- [DATA BLOCK]:
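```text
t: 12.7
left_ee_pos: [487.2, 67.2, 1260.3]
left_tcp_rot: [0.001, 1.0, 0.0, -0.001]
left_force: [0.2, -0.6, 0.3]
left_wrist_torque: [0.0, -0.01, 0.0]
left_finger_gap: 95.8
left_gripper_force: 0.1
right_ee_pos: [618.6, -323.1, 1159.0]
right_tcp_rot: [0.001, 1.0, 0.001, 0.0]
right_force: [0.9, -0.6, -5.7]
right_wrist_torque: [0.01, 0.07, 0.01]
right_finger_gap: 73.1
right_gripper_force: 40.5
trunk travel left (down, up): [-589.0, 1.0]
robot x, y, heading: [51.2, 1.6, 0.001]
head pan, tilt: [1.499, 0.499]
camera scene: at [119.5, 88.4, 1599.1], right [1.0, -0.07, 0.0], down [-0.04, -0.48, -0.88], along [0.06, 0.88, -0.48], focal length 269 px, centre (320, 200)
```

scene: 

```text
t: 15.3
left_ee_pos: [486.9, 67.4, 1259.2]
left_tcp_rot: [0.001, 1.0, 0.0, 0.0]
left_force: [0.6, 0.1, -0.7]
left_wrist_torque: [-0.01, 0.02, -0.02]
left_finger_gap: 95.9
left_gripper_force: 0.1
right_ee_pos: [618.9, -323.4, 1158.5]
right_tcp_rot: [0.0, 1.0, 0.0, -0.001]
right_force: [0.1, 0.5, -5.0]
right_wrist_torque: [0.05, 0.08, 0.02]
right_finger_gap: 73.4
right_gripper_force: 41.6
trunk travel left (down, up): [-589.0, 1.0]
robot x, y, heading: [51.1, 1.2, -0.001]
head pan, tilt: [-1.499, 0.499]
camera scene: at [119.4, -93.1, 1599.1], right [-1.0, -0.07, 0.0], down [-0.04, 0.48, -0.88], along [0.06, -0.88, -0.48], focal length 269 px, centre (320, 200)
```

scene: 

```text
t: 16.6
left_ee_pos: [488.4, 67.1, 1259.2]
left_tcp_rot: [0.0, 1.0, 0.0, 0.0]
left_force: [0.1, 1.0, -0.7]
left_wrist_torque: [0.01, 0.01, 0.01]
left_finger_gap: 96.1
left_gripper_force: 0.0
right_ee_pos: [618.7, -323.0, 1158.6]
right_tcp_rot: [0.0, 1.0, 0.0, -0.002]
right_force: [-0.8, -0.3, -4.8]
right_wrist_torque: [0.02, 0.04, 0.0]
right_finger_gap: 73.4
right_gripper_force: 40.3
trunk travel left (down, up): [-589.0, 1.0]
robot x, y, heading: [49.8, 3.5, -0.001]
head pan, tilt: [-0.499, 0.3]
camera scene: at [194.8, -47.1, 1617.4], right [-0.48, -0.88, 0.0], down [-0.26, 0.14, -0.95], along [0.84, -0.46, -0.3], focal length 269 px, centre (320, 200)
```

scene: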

- [THE EXERCISE]: Each line above that includes "along" counts once; state the total and nothing more.

- [ANSWER TO THIS TASK]: 3